Column: Halloween: tradition that ages with you
The sun sets as fallen leaves scrape the ground on the sharp autumn breeze while monsters, mythological marvels and celebrities roam the campus.
Halloween, the epitome of creativity and imagination, has made its long-anticipated return.
This is a time when anyone can transform into any person, any thing or any entity—even as static cling adorned with socks and dryer sheets or a 20-sided die with adhered numbered triangles.
Innovation has no limits. Impossibilities take a night off.
During Halloween, camaraderie between super heroes and villains is possible; people can be a gory mess without feeling pain, and historic figures can rise from the grave—if only to munch on some pumpkin seeds and coma-inducing sugar quantities.
Halloween is timeless; it ages with you.
From hauling around my giant cauldron from house to house chasing after the best goodies to gathering with friends to celebrate the spirit of Halloween in the late hours of the night, the holiday still carries the same excitement for me from year to year.
No one is too old for Halloween.
Every time I hear a person scoff at the idea of adults partaking in the festivities, my mind goes straight to a memory from years ago when I marveled at a neighborhood grandfather, about 80, carrying his grandson, about 18 months, dressed as Father Time and Baby New Year.
Halloween is like theater.

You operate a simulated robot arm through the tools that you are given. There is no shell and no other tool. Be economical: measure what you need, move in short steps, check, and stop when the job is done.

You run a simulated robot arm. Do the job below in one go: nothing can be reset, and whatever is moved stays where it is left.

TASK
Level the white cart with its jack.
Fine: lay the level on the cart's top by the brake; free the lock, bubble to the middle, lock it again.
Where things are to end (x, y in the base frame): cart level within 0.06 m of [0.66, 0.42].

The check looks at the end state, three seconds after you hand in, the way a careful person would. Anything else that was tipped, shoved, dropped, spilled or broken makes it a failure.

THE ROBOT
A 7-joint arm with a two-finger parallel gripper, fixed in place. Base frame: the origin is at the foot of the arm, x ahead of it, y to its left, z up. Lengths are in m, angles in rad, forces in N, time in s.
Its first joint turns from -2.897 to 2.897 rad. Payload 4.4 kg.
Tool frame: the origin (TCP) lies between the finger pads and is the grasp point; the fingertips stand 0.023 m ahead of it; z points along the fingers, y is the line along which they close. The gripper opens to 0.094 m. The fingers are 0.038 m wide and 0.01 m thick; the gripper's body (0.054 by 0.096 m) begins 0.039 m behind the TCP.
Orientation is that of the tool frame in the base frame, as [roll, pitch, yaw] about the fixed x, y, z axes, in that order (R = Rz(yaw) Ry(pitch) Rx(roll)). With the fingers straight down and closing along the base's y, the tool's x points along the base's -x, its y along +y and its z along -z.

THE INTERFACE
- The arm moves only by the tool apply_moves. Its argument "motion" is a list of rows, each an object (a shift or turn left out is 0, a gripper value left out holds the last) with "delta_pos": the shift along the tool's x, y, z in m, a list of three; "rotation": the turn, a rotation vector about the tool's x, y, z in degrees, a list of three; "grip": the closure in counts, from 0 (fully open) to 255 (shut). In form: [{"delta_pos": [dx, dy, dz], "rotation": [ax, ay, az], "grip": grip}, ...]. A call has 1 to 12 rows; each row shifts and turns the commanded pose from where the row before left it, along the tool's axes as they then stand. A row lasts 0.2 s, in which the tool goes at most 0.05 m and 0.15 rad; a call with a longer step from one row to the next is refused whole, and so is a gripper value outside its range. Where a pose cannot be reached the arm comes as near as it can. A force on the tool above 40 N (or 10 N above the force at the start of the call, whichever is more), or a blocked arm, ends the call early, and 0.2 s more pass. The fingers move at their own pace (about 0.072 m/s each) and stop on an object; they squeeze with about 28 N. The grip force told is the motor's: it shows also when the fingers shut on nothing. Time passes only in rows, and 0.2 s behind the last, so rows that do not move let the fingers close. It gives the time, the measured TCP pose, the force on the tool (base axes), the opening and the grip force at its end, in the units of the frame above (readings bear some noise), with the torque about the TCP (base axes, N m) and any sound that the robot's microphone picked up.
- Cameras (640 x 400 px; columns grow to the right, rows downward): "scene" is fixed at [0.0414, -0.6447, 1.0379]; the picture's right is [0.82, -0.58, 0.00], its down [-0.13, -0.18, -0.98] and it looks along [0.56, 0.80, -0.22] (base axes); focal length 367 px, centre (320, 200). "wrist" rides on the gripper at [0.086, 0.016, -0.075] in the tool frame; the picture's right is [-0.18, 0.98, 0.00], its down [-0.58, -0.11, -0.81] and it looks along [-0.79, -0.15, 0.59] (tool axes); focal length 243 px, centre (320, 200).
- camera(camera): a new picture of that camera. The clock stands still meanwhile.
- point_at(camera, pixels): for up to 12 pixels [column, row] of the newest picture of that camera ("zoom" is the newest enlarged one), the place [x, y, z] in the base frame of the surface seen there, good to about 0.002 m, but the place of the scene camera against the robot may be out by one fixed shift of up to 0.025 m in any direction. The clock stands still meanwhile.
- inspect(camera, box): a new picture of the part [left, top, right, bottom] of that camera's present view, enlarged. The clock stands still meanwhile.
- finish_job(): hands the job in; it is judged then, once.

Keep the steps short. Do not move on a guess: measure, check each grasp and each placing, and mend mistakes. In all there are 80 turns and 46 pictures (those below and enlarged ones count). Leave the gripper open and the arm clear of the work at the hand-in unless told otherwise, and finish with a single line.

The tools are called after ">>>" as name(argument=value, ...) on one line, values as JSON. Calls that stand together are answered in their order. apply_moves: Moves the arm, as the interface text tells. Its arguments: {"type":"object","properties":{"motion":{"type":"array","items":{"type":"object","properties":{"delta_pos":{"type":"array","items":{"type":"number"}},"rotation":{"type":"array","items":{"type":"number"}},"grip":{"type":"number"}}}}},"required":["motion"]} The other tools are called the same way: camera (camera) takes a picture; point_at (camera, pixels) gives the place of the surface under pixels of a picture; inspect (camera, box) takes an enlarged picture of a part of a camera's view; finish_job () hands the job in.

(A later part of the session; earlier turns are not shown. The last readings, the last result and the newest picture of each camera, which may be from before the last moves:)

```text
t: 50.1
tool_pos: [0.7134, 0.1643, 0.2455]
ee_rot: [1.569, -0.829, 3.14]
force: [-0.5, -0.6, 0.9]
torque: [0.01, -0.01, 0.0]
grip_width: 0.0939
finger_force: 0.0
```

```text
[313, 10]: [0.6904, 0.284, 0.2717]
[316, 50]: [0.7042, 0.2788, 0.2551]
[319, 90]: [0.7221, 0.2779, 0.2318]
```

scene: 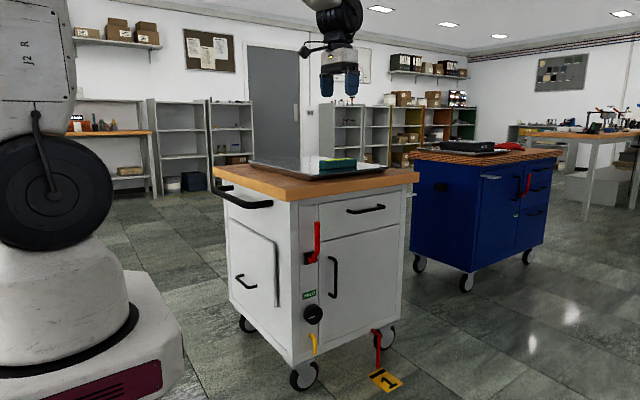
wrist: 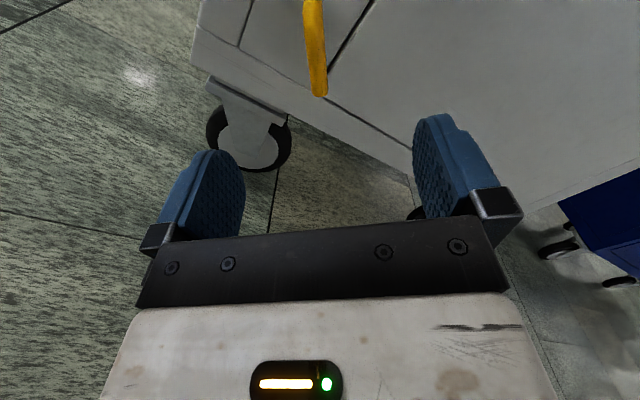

Someone can become a completely different person or object without the months of rehearsal and memorization.
For college students, the toils of sleepless nights balancing work, school and a social life melt away.
Buzzing anxiety toward what the future holds becomes quiet—or at least dialed down with the blast of “Monster Mash” and any tune from “The Nightmare Before Christmas” among heavy laughter and costume compliments.
Unlike other holidays, people don’t have to worry about slaving in the kitchen, finding the best gift, anticipating family drama or looking for perfection.
Halloween is what you make of it, whether you are bearing the cold for the promise of inevitable cavities or staying in to watch “Young Frankenstein” and carve a pumpkin.
Halloween enthusiasts, young and old, do not have to fear ridicule for wearing a cape and having a sense of greatness or putting on a cloak and feeling like a part of Harry Potter’s world.
Obscurity is thrown out the window, and all creatures are equal in the ghoulish eyes of Halloween.